Set the listing down again exactly, please, apart from its pictures.

SOURCE DATA start

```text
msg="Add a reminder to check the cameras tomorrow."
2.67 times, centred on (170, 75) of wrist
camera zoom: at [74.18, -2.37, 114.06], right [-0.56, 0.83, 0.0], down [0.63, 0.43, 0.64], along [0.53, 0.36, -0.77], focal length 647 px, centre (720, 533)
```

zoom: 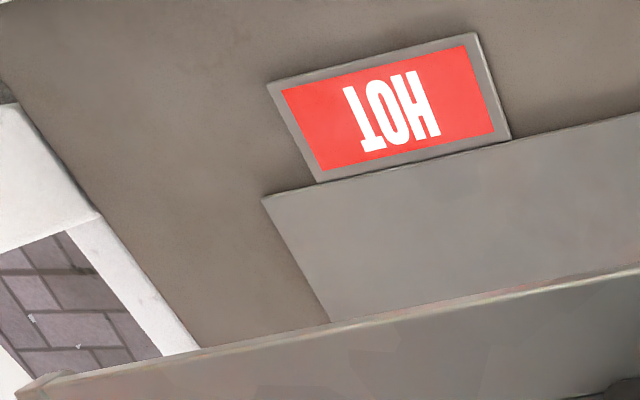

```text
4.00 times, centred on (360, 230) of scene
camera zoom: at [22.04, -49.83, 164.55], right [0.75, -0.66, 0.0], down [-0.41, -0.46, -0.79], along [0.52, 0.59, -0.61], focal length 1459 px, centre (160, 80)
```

SOURCE DATA end

* [WRITTEN ANSWER]
```text
msg="Add a reminder to check the cameras tomorrow."
2.67 times, centred on (170, 75) of wrist
camera zoom: at [74.18, -2.37, 114.06], right [-0.56, 0.83, 0.0], down [0.63, 0.43, 0.64], along [0.53, 0.36, -0.77], focal length 647 px, centre (720, 533)
```

zoom: 

```text
4.00 times, centred on (360, 230) of scene
camera zoom: at [22.04, -49.83, 164.55], right [0.75, -0.66, 0.0], down [-0.41, -0.46, -0.79], along [0.52, 0.59, -0.61], focal length 1459 px, centre (160, 80)
```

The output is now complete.